Harvard Endowment Invests $12.65 Million in Blockstack

Harvard’s endowment fund has reportedly invested as much as $12.65 million in Blockstack.

The NY-based blockchain toolmaker applied with the SEC to raise $50 million. The application filed to the regulator mentioned the names of Blockstack advisory members, including one of the newly appointed managing directors for the Harvard Management Company, Charlie Savaria.

Per the document, Savaria and six other advisory members bought an aggregate of 95,833,333 Stack tokens (STX). The STX rate was $0.0132 at the time of sale. Meaning, Blockstack attracted $12.65 million from its advisory board through the token sale.

Morgan Creek Capital co-founder Anthony Pompliano said Savaria could have at least invested $5 million in the blockchain venture.

Blockstack is creating a privacy-focused internet that harnesses the blockchain’s underlying features. The startup presently has 80 applications that do everything like offering subscription-based content services and managing work documents.

Blockstack previously raised $50 million in a venture investment round from Naval Ravikant, Lux Capital, Y Combinator, Union Square Ventures, etc.

In 2018, Harvard injected capital into two crypto funds. The outlook showed the university was slowly raising its stakes in the blockchain sector despite skepticism. Last December, for example, First Round Capital surveyed 529 startup founders. It discovered that 87% of the respondents don’t think blockchain will succeed.

“Projects based on the elimination of trust have failed to capture customers’ interest because trust is [actually] so damn valuable,” True Link co-founder and chief executive Kai Stinchcombe said.

US-based economist Nouriel Roubini claimed that the recordkeeping ledger of blockchain was no better than MS Excel sheets.

Nevertheless, the world continues to understand the technology’s trend, giant tech companies like Intel and IBM releasing projects in the space. Banks such as JP Morgan also introduced their services powered by a similar technology—although closed-source.
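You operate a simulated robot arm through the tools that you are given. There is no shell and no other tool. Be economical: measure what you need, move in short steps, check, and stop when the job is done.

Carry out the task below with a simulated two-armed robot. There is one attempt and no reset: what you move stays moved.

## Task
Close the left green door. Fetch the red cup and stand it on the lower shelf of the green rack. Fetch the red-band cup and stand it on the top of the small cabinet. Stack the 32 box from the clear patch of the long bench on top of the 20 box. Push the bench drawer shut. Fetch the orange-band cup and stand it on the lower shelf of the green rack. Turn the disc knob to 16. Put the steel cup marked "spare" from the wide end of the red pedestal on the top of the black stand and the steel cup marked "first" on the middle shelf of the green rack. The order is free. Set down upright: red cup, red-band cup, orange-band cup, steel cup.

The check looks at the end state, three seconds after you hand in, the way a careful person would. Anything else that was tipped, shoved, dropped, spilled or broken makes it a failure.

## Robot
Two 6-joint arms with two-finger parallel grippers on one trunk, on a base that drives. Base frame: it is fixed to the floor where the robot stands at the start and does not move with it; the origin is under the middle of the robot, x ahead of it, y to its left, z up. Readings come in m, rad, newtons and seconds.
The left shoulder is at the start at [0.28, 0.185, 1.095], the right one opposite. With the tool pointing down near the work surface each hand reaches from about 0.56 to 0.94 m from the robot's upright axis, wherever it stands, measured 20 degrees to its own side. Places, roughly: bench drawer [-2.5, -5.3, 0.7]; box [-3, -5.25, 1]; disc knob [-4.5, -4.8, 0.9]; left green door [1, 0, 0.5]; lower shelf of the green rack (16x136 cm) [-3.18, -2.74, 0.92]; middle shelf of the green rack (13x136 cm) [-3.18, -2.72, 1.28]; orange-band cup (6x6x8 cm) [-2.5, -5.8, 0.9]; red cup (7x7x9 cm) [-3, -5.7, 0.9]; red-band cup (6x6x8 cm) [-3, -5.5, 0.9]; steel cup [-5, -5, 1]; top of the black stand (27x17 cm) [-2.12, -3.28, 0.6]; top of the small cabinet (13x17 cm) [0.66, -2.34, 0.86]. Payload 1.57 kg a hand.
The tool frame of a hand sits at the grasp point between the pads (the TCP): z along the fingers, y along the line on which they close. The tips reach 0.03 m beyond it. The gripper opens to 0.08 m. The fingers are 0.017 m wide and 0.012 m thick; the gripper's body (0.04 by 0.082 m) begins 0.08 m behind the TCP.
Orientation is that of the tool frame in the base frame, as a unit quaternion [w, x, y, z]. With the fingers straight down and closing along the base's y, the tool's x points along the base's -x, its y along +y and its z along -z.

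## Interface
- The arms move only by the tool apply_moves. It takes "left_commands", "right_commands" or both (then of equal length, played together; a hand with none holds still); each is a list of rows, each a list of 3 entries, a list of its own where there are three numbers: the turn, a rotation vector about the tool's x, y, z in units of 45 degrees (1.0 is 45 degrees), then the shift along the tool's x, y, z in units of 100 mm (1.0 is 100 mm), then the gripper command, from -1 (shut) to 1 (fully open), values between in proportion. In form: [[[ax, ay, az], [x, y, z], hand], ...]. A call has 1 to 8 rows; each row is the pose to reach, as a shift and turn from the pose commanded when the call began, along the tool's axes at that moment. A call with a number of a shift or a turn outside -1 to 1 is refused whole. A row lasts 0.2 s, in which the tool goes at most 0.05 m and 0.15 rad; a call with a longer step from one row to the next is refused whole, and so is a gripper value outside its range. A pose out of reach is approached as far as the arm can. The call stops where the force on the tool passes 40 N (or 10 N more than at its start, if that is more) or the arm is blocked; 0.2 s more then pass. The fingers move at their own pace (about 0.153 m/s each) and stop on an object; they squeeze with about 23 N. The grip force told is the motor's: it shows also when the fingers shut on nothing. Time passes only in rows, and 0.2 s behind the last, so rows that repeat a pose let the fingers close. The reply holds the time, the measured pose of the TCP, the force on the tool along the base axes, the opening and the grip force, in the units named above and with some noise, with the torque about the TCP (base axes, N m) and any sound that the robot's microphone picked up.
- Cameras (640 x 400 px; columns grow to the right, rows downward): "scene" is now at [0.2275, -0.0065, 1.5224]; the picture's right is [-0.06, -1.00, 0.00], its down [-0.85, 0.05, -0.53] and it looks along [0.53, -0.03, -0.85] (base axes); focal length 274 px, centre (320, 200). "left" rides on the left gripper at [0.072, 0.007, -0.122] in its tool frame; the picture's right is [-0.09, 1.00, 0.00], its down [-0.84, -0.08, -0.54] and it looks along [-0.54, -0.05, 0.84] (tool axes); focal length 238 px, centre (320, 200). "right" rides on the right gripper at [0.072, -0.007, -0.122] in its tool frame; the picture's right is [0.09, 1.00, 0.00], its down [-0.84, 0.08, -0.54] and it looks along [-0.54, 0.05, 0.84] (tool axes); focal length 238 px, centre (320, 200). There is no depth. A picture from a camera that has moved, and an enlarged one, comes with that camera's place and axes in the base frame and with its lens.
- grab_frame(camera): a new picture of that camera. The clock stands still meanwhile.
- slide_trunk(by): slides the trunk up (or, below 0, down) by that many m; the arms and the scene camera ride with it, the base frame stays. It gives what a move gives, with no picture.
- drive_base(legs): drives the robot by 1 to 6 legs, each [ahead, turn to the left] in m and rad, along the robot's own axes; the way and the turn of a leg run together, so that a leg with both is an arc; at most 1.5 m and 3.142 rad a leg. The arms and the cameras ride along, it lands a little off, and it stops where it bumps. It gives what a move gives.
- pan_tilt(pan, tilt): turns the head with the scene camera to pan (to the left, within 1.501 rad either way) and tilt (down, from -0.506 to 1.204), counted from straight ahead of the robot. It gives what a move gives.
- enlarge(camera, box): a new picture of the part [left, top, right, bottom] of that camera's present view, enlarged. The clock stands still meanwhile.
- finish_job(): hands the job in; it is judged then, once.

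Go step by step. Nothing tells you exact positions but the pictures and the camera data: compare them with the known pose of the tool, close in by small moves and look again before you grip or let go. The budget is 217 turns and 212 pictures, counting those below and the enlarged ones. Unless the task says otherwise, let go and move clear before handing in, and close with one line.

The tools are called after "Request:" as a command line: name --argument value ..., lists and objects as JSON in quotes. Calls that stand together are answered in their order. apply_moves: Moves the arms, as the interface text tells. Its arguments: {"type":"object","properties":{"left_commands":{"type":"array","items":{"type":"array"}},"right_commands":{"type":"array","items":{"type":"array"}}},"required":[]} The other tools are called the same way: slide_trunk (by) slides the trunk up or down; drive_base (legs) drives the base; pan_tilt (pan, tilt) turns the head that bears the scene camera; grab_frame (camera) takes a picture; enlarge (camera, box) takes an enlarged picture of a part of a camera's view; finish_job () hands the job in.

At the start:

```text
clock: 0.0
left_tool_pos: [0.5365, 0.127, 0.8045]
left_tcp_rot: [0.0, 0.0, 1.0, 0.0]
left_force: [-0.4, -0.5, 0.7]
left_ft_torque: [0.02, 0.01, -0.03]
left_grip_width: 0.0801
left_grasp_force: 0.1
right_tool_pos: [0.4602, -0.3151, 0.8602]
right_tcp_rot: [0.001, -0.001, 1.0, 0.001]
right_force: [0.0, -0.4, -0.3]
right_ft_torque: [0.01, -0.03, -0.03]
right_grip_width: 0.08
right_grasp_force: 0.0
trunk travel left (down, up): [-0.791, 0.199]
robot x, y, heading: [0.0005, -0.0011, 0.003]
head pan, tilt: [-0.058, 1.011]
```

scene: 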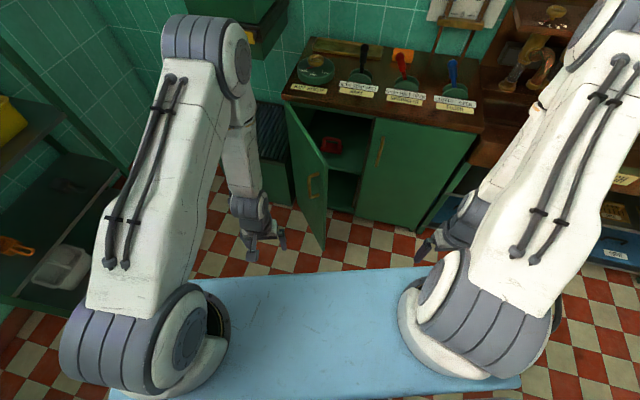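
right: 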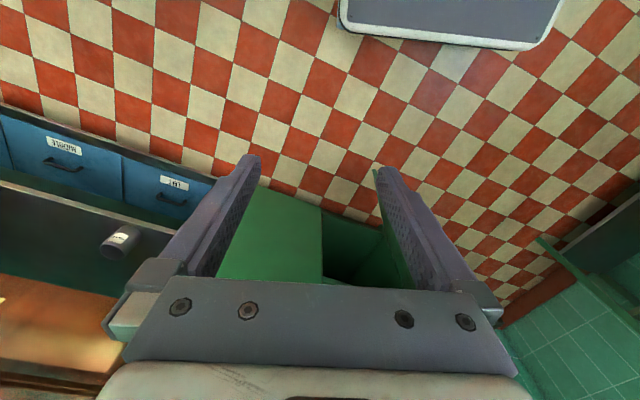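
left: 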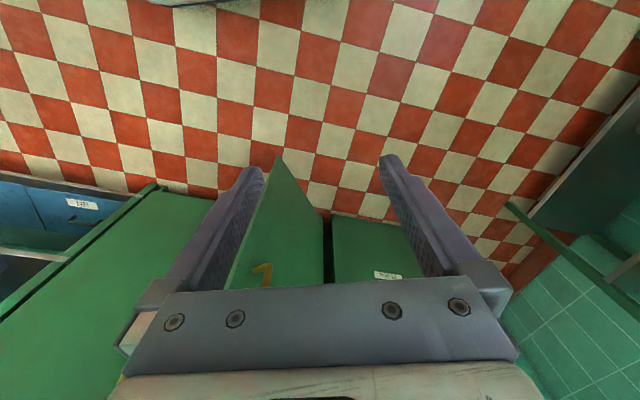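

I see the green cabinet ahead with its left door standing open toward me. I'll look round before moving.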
Harvard’s alleged investment indicated that investors were starting to look beyond criticism and take advantage of the blockchain frenzy.

The startup’s crowdfunding holds no promises to the most dominant asset within the crypto world. It is a straightforward fundraiser focusing on generating capital to enable a startup to develop its products and distribute earnings among stakeholders—those with proof-of-ownership of STX tokens.